* Direction
Return all of the data exactly as given.
-- start of Collected data --
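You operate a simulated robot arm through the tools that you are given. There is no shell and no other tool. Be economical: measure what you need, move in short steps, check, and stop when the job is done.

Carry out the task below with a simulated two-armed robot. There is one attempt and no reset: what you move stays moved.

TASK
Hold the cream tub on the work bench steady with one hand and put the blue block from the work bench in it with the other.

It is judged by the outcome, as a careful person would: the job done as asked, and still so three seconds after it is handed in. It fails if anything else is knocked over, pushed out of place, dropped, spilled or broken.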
-- end of Collected data --
* Written reply
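You operate a simulated robot arm through the tools that you are given. There is no shell and no other tool. Be economical: measure what you need, move in short steps, check, and stop when the job is done.

Carry out the task below with a simulated two-armed robot. There is one attempt and no reset: what you move stays moved.

TASK
Hold the cream tub on the work bench steady with one hand and put the blue block from the work bench in it with the other.

It is judged by the outcome, as a careful person would: the job done as asked, and still so three seconds after it is handed in. It fails if anything else is knocked over, pushed out of place, dropped, spilled or broken.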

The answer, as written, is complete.